> Raw data:
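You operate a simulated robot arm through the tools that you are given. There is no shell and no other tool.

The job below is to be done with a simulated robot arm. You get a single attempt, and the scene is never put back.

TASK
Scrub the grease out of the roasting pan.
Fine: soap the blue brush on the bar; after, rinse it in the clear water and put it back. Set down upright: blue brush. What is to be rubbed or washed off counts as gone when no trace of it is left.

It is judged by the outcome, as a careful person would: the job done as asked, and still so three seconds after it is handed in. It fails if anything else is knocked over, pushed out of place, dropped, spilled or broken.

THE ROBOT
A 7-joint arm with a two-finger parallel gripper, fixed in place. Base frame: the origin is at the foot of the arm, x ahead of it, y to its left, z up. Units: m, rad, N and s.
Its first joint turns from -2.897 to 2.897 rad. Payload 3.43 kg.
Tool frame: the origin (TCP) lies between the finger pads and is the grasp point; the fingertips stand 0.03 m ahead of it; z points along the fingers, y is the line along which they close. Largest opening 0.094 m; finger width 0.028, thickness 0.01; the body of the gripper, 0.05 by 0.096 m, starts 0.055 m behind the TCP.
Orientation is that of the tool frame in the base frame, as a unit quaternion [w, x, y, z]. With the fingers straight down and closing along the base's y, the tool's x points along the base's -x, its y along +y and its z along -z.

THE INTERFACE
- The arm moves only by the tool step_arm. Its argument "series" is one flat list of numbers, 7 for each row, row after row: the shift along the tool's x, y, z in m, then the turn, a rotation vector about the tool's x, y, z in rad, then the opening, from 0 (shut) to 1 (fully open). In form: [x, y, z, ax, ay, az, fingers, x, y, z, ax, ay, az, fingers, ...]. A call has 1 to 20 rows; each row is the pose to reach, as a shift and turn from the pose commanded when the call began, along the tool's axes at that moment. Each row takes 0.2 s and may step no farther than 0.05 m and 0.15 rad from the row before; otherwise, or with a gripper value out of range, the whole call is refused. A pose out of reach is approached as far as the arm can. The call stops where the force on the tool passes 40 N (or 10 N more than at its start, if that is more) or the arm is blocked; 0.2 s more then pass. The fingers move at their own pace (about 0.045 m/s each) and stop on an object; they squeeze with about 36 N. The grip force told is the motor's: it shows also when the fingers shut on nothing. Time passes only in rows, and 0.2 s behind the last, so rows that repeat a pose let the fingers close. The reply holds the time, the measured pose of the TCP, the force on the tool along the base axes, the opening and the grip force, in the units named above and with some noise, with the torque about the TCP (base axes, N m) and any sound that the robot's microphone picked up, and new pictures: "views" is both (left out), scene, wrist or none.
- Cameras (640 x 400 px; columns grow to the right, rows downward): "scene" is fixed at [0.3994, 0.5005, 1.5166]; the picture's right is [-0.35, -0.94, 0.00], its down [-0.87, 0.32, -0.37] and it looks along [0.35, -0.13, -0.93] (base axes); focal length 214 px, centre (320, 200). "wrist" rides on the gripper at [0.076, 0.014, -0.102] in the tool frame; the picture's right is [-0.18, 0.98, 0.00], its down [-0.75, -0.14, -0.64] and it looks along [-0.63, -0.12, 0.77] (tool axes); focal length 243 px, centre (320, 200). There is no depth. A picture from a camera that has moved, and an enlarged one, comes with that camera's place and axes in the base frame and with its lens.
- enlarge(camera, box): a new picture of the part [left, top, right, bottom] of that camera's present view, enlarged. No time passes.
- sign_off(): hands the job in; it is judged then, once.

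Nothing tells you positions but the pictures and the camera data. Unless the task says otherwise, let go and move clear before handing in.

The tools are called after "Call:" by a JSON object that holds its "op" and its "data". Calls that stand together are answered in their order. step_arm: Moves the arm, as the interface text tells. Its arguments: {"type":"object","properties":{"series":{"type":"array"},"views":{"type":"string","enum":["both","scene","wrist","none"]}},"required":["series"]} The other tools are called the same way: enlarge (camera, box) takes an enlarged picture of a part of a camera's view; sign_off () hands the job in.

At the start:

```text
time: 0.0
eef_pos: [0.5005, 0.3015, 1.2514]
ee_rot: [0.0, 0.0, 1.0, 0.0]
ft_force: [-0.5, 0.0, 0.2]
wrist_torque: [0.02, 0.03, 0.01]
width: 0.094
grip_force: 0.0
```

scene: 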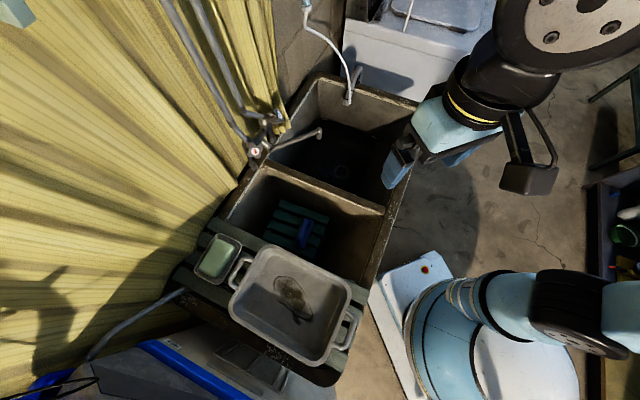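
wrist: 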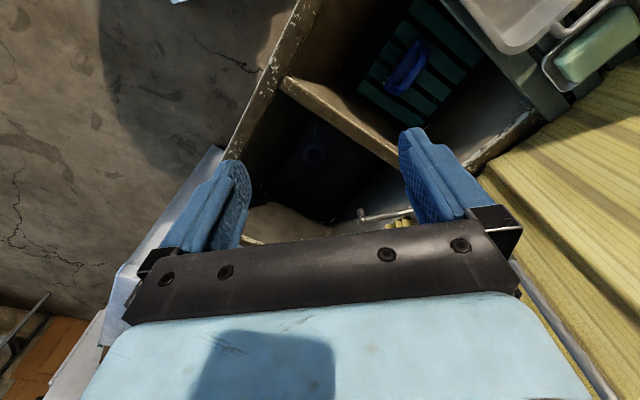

> Exercise requirements: Return each line of the data, keeping its wording exact and omitting pictures. Write them as strings in a JSON array, leaving out blank lines.

> The response:
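[
  "You operate a simulated robot arm through the tools that you are given. There is no shell and no other tool.",
  "The job below is to be done with a simulated robot arm. You get a single attempt, and the scene is never put back.",
  "TASK",
  "Scrub the grease out of the roasting pan.",
  "Fine: soap the blue brush on the bar; after, rinse it in the clear water and put it back. Set down upright: blue brush. What is to be rubbed or washed off counts as gone when no trace of it is left.",
  "It is judged by the outcome, as a careful person would: the job done as asked, and still so three seconds after it is handed in. It fails if anything else is knocked over, pushed out of place, dropped, spilled or broken.",
  "THE ROBOT",
  "A 7-joint arm with a two-finger parallel gripper, fixed in place. Base frame: the origin is at the foot of the arm, x ahead of it, y to its left, z up. Units: m, rad, N and s.",
  "Its first joint turns from -2.897 to 2.897 rad. Payload 3.43 kg.",
  "Tool frame: the origin (TCP) lies between the finger pads and is the grasp point; the fingertips stand 0.03 m ahead of it; z points along the fingers, y is the line along which they close. Largest opening 0.094 m; finger width 0.028, thickness 0.01; the body of the gripper, 0.05 by 0.096 m, starts 0.055 m behind the TCP.",
  "Orientation is that of the tool frame in the base frame, as a unit quaternion [w, x, y, z]. With the fingers straight down and closing along the base's y, the tool's x points along the base's -x, its y along +y and its z along -z.",
  "THE INTERFACE",
  "- The arm moves only by the tool step_arm. Its argument \"series\" is one flat list of numbers, 7 for each row, row after row: the shift along the tool's x, y, z in m, then the turn, a rotation vector about the tool's x, y, z in rad, then the opening, from 0 (shut) to 1 (fully open). In form: [x, y, z, ax, ay, az, fingers, x, y, z, ax, ay, az, fingers, ...]. A call has 1 to 20 rows; each row is the pose to reach, as a shift and turn from the pose commanded when the call began, along the tool's axes at that moment. Each row takes 0.2 s and may step no farther than 0.05 m and 0.15 rad from the row before; otherwise, or with a gripper value out of range, the whole call is refused. A pose out of reach is approached as far as the arm can. The call stops where the force on the tool passes 40 N (or 10 N more than at its start, if that is more) or the arm is blocked; 0.2 s more then pass. The fingers move at their own pace (about 0.045 m/s each) and stop on an object; they squeeze with about 36 N. The grip force told is the motor's: it shows also when the fingers shut on nothing. Time passes only in rows, and 0.2 s behind the last, so rows that repeat a pose let the fingers close. The reply holds the time, the measured pose of the TCP, the force on the tool along the base axes, the opening and the grip force, in the units named above and with some noise, with the torque about the TCP (base axes, N m) and any sound that the robot's microphone picked up, and new pictures: \"views\" is both (left out), scene, wrist or none.",
  "- Cameras (640 x 400 px; columns grow to the right, rows downward): \"scene\" is fixed at [0.3994, 0.5005, 1.5166]; the picture's right is [-0.35, -0.94, 0.00], its down [-0.87, 0.32, -0.37] and it looks along [0.35, -0.13, -0.93] (base axes); focal length 214 px, centre (320, 200). \"wrist\" rides on the gripper at [0.076, 0.014, -0.102] in the tool frame; the picture's right is [-0.18, 0.98, 0.00], its down [-0.75, -0.14, -0.64] and it looks along [-0.63, -0.12, 0.77] (tool axes); focal length 243 px, centre (320, 200). There is no depth. A picture from a camera that has moved, and an enlarged one, comes with that camera's place and axes in the base frame and with its lens.",
  "- enlarge(camera, box): a new picture of the part [left, top, right, bottom] of that camera's present view, enlarged. No time passes.",
  "- sign_off(): hands the job in; it is judged then, once.",
  "Nothing tells you positions but the pictures and the camera data. Unless the task says otherwise, let go and move clear before handing in.",
  "The tools are called after \"Call:\" by a JSON object that holds its \"op\" and its \"data\". Calls that stand together are answered in their order. step_arm: Moves the arm, as the interface text tells. Its arguments: {\"type\":\"object\",\"properties\":{\"series\":{\"type\":\"array\"},\"views\":{\"type\":\"string\",\"enum\":[\"both\",\"scene\",\"wrist\",\"none\"]}},\"required\":[\"series\"]} The other tools are called the same way: enlarge (camera, box) takes an enlarged picture of a part of a camera's view; sign_off () hands the job in.",
  "At the start:",
  "```text",
  "time: 0.0",
  "eef_pos: [0.5005, 0.3015, 1.2514]",
  "ee_rot: [0.0, 0.0, 1.0, 0.0]",
  "ft_force: [-0.5, 0.0, 0.2]",
  "wrist_torque: [0.02, 0.03, 0.01]",
  "width: 0.094",
  "grip_force: 0.0",
  "```",
  "scene: ",
  "wrist: "
]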